TASKS TO COMPLETE:
(a) Transcribe the given text beginning at "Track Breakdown". Stop after "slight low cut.".
(b) Pick up the given text at the point where it stops and go on.

GIVEN TEXT:
** begin **

When you’re building a drop with aggressive bass and stacked synth layers, the smallest details can make or break the final impact. Evoke helps bring those details to the surface, and it’s not limited to vocals. Its engine reacts to pitch, resonance, and movement in any sound you throw at it, which makes it surprisingly effective on basses, drums, and synths. In this walkthrough, we show how routing bass groups, shaping pre-drop rhythms, and designing transitions through Evoke added motion, tone, and cohesion that tied the whole track together.
Track Breakdown
Bass Group Processing
First we built a heavy drop using Current’s presets and sequenced the parts so they locked together. The bass group still felt a little flat, with strong ideas but not much continuity. Since Evoke can track resonance and pitch information even on non-vocal material, we routed the entire bass group into Evoke in parallel. This adds harmonic glue and extra movement without touching the core low end. The spectral filter in Evoke even has a slight low cut.

** end **

DATASET EXTRACT:
** begin **

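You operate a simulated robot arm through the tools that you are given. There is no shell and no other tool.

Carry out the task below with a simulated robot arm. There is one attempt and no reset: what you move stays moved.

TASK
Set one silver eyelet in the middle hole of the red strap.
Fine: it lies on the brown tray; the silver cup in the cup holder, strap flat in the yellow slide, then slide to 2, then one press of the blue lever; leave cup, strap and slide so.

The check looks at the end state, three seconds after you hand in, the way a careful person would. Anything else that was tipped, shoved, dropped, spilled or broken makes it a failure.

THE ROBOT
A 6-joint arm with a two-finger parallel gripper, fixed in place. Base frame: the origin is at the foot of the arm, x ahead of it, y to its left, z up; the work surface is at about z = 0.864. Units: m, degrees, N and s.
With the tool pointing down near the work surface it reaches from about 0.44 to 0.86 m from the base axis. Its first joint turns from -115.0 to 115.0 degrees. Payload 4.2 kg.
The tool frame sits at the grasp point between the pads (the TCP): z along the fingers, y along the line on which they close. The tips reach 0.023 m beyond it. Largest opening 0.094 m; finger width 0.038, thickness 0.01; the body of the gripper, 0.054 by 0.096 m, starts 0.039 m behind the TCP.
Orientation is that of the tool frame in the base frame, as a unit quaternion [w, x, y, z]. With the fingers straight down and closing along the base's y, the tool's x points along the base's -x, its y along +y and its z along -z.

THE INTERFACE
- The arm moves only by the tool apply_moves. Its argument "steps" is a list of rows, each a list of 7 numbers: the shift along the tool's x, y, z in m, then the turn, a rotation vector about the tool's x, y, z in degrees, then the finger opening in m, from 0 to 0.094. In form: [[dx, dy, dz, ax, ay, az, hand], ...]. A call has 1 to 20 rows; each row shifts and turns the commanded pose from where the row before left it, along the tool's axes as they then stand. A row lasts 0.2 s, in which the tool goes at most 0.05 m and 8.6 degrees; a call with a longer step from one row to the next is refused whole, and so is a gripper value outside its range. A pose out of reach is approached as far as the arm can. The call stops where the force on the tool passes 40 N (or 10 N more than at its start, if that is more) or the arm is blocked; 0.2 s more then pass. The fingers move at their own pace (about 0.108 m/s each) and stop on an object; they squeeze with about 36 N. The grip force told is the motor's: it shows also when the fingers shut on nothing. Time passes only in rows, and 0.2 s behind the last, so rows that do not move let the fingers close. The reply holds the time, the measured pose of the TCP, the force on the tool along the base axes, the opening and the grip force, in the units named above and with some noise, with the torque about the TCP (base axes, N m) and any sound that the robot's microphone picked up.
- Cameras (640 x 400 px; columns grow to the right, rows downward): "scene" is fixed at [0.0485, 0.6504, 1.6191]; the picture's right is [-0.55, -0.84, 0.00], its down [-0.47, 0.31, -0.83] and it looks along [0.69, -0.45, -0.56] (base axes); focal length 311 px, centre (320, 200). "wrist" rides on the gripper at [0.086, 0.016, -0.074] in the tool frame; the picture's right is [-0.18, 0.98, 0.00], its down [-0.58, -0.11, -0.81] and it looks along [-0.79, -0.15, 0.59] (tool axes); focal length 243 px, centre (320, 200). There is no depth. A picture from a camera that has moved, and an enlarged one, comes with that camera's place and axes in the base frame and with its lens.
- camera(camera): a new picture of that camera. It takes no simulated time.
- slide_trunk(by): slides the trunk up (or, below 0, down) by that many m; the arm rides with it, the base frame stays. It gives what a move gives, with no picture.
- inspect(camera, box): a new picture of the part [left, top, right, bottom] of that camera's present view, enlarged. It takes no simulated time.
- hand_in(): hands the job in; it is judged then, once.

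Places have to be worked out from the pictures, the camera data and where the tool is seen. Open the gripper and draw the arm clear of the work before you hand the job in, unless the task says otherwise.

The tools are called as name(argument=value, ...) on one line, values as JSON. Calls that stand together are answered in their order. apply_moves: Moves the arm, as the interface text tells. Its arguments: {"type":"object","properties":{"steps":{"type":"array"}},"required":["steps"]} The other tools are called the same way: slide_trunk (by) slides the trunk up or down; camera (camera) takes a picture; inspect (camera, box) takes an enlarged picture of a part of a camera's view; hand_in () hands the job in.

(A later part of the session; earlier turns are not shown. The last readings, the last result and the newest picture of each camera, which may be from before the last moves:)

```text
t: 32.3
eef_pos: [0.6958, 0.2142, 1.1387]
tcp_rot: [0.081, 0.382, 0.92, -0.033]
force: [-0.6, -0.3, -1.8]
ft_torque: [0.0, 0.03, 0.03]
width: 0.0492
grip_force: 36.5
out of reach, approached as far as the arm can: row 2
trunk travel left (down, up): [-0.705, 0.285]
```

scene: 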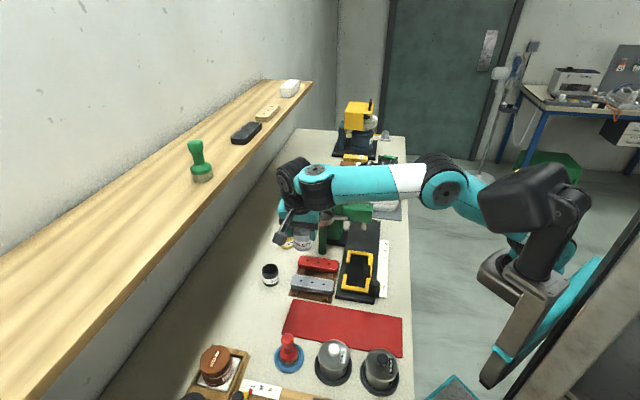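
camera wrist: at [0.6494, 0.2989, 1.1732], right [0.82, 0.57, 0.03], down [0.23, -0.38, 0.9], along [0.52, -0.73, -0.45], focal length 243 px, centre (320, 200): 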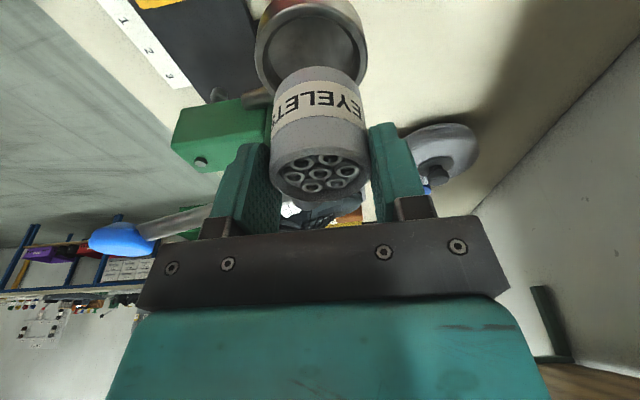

** end **
** begin **

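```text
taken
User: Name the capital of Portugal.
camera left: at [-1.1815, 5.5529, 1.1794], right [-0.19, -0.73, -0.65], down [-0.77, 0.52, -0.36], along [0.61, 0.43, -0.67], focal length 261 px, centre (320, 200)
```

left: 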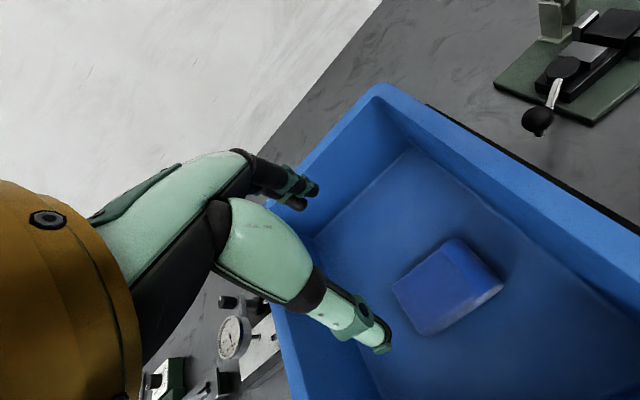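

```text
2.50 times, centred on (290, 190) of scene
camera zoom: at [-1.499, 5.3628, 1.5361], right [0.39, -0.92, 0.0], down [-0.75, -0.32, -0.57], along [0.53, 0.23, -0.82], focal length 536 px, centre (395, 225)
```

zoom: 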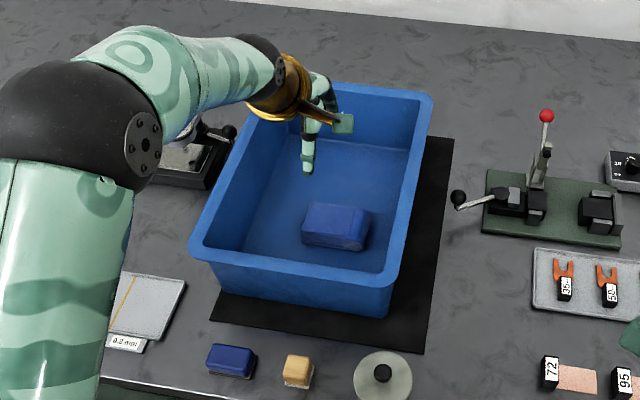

** end **
** begin **

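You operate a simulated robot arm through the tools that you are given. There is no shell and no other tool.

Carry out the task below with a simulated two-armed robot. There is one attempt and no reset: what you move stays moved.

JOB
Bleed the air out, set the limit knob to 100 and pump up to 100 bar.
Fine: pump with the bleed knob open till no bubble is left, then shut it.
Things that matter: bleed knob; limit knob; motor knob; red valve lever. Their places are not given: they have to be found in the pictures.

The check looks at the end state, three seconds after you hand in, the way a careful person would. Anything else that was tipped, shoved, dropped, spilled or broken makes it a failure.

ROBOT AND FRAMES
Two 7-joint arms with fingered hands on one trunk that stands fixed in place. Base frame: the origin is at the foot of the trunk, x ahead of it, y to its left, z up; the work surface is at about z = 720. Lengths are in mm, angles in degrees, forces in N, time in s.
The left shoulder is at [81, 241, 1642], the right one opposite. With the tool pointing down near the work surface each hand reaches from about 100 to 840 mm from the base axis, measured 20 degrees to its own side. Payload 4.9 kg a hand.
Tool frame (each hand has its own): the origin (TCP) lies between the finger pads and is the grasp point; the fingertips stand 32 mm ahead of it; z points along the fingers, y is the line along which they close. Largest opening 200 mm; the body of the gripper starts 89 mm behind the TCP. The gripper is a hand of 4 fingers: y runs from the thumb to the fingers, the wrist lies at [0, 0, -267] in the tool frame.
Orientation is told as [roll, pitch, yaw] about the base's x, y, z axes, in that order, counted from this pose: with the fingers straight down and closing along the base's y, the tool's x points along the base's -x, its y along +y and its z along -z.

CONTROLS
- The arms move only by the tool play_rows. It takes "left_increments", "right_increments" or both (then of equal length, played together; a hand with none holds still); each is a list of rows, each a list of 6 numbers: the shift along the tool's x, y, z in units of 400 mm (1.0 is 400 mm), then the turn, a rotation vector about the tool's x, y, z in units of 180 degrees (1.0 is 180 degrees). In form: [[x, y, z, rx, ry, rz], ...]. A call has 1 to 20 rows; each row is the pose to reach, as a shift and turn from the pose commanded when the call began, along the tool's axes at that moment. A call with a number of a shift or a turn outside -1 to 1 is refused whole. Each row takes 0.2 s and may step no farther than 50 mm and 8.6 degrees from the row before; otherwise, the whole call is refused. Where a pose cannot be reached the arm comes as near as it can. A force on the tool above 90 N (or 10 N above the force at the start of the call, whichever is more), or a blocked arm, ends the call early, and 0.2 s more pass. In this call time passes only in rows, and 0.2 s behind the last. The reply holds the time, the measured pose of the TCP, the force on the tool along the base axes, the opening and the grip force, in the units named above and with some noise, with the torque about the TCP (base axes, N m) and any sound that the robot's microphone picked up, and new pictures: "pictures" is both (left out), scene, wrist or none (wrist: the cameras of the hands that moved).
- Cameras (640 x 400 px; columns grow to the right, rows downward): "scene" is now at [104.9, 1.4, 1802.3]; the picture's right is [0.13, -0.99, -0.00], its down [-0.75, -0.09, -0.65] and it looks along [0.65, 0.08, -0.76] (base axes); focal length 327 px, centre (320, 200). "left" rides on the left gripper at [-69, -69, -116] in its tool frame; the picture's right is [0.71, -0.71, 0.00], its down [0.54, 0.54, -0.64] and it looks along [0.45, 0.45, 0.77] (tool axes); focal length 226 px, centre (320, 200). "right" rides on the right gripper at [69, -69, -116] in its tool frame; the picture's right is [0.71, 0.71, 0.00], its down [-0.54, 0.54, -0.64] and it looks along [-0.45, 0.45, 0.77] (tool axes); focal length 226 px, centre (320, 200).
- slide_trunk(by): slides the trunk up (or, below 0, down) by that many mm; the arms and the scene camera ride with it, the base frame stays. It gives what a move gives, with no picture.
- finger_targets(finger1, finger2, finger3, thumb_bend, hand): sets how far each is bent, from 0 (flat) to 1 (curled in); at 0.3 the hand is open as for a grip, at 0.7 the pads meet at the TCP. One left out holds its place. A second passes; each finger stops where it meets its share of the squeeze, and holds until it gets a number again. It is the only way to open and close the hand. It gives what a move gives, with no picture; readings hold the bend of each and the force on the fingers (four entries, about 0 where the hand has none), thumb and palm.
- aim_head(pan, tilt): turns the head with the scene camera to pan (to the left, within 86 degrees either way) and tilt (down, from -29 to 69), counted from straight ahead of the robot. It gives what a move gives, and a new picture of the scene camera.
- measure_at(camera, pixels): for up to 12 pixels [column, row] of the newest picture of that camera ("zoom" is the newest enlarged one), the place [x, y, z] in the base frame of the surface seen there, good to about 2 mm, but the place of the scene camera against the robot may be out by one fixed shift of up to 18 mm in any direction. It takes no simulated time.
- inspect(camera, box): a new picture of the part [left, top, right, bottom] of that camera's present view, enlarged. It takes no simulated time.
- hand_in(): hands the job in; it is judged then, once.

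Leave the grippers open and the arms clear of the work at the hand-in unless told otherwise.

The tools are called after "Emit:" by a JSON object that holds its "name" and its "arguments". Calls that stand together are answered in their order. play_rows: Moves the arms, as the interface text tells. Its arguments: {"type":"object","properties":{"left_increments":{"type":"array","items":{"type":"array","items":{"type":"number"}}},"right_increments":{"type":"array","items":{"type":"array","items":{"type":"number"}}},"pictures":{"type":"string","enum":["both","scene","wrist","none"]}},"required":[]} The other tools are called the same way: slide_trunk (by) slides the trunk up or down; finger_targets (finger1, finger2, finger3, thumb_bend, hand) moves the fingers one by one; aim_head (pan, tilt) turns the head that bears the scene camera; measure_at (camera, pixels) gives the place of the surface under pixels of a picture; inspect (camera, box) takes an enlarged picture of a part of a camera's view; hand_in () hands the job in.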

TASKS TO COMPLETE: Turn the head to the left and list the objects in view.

** end **

OUTPUTS:
(a)
Track Breakdown
Bass Group Processing
First we built a heavy drop using Current’s presets and sequenced the parts so they locked together. The bass group still felt a little flat, with strong ideas but not much continuity. Since Evoke can track resonance and pitch information even on non-vocal material, we routed the entire bass group into Evoke in parallel. This adds harmonic glue and extra movement without touching the core low end. The spectral filter in Evoke even has a slight low cut.

(b)
The result was a futuristic top layer that sits naturally on top of the original bass group, creating a unified musical layer within the track's key. You can push this even further by using Freeze to create fill-like textures or by reshaping the character of the bass with formant shifting and spectral filtering.
Pre-Drop Beat Elements
The pre-drop beat sets the energy and direction of the track. This section introduces filtered bass elements and tonal synths that build momentum and groove. A few parts, especially the percussion and plucks, felt a bit static on their own. To bring them to life, we reached for the preset Trading Space, which immediately added motion and a subtle rhythmic push. It helped glue the section together and created a smoother transition into the full drop while keeping the energy focused and evolving.
Breakdown FX using Evoke
Evoke is a strong tool for reshaping drums and creating transitions that cut through. For this section, we used it to carve a sweeping, filtered effect that builds momentum going into the breakdown. The goal was contrast. By smearing and filtering the drums, we created space for the impact of the drop. The preset Telefon Crush gave us the right mix of filtering and distortion, and once we added a few risers and transition effects, the buildup locked together and pushed naturally into the final drop.
The Final Result
Full Track
Check out the full track to hear these ideas in context. Evoke brings a fresh edge to bass and synth processing, and exploring it inside a full arrangement really shows what it can do.
Ready to try Evoke for yourself?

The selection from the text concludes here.